Out of these seemingly appealing solutions, some are more straightforward, some more convoluted and risky. The trick here is betting on one that allows you to fix the problem before your energy fades away. There's opacity at this level also, because we cannot fully see which paths are the more promising.

labyrinth_with_opacities.png


We'll never be 100% certain, but that doesn't mean we can't make these opacities smaller before setting off. How you do it is a whole other topic, but it's basically the trick of thinking about what's like walking that path without walking it actually (cardboard, prototypes, spikes, diagrams, dependencies, fat markers, even intuition all belong here).

Even when we realise that we cannot make these opacities smaller we can still bet on a choice that seems to have the path clearer. Here, maybe «a larger house» is not the most straightforward solution for the real struggle after all.
labyrinth_with_fewer_opacities.png


This is what design is about. Spotting opacities and making them smaller until the choices are clear.

  1. What's the real struggle? What are solutions that could help with it?
  2. What is the safest solution that does the work?
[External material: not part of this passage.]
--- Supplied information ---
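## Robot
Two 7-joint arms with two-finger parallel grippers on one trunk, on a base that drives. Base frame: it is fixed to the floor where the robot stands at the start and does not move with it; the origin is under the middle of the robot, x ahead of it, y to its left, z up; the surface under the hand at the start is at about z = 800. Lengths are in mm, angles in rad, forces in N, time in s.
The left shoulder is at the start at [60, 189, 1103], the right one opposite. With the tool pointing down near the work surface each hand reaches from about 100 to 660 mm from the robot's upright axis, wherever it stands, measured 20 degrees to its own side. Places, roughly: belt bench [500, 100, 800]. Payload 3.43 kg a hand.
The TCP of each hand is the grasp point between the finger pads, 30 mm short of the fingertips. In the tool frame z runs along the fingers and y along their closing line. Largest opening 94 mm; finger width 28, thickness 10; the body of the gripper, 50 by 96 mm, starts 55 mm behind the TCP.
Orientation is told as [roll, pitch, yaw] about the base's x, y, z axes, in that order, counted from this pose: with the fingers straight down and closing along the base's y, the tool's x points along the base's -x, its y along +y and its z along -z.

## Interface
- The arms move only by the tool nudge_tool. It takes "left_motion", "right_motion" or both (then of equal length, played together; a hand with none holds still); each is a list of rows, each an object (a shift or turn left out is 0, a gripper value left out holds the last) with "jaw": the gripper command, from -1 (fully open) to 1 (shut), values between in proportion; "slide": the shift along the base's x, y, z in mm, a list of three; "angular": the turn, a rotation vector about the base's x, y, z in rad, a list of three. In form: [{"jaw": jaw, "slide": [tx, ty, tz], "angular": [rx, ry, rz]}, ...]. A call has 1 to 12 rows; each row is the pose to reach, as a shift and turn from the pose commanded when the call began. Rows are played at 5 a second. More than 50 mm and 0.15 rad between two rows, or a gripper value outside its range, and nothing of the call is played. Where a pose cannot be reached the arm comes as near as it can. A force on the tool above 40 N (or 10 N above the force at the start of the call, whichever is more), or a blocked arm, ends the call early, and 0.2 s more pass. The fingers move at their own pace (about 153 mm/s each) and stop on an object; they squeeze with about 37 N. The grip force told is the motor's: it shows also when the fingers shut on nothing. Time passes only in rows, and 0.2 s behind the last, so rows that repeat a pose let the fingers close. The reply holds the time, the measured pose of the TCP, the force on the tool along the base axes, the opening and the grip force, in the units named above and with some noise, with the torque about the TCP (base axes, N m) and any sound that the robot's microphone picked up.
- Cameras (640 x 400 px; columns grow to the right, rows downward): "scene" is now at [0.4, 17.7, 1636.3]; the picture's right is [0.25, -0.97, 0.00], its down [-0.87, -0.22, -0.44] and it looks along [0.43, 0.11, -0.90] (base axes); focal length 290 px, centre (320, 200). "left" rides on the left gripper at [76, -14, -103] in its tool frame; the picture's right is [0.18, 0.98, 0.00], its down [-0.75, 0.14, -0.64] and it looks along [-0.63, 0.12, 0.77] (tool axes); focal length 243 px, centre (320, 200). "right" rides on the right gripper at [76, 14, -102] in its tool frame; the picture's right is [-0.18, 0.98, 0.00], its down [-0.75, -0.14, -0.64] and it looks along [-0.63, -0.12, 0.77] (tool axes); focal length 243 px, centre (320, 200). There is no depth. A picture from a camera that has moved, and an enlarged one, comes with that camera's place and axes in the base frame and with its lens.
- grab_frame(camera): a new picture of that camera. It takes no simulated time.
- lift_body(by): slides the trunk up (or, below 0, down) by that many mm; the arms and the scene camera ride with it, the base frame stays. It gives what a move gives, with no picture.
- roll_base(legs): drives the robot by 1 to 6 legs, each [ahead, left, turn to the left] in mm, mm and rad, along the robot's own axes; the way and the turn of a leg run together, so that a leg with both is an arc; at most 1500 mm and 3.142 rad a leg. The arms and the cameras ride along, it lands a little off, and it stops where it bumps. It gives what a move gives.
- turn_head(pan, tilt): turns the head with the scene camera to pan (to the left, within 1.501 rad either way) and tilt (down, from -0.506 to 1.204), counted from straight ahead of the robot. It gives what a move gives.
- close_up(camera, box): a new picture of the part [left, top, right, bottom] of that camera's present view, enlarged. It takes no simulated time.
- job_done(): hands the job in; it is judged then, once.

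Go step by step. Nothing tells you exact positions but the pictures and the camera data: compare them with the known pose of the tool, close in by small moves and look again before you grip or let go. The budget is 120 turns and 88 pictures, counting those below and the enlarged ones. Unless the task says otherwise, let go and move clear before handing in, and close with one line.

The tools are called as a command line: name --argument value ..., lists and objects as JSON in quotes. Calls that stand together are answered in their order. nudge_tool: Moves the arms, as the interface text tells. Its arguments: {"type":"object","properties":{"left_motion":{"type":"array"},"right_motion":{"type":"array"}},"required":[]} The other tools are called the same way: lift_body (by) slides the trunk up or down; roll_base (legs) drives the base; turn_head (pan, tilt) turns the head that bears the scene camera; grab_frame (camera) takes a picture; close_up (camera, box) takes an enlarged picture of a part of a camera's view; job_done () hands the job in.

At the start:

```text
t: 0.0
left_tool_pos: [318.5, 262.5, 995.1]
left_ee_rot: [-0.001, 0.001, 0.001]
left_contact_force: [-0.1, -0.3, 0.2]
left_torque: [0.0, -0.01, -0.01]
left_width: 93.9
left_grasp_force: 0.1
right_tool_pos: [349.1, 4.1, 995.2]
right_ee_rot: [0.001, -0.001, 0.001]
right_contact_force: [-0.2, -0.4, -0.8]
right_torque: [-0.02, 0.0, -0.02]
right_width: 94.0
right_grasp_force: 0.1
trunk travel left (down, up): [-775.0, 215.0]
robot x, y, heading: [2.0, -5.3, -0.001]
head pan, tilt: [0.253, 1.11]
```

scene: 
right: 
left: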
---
Also, take this into account:
  • This heavily draws from the Jobs To Be Done framework by Bob Moesta and Clayton Christensen.
  • Step 1, what the real struggle is, is more nuanced: It's the intersection of a real problem with what you want/know to work on. Having clear what kind of struggles you're interested in solving (or what struggles direct people towards the solutions you're offering) gives extra specificity to this first filter.
  • Step 2 can also be described as shaping (Ryan Singer), giving form to a thing without fully building it.
  • Intuition is a multi-step process. If we're struggling with removing the opacities of the solutions of a certain problem, we can always choose to put it aside and instead choose a well-bounded problem-solution pair that will add extra knowledge. Maybe next time we try our intuition becomes more useful.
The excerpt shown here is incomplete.